### Aim of the task
Skip all pictures, then print the remaining material exactly.

_ _ _ _ _ _ _

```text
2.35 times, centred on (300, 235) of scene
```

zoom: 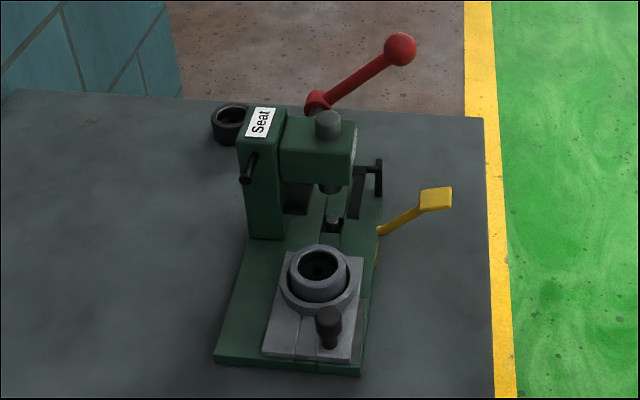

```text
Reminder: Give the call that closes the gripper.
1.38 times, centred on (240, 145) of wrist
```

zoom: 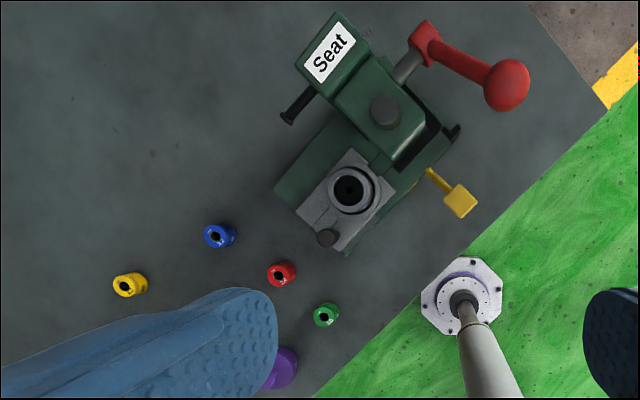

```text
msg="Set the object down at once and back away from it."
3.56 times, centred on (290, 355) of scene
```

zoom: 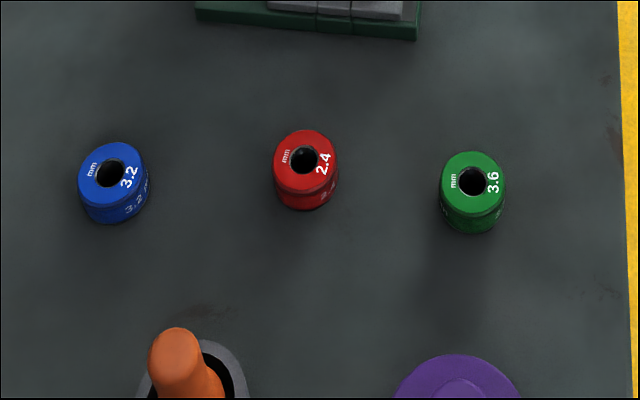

_ _ _ _ _ _ _

### Task output
```text
2.35 times, centred on (300, 235) of scene
```

zoom: 

```text
Reminder: Give the call that closes the gripper.
1.38 times, centred on (240, 145) of wrist
```

zoom: 

```text
msg="Set the object down at once and back away from it."
3.56 times, centred on (290, 355) of scene
```

zoom: 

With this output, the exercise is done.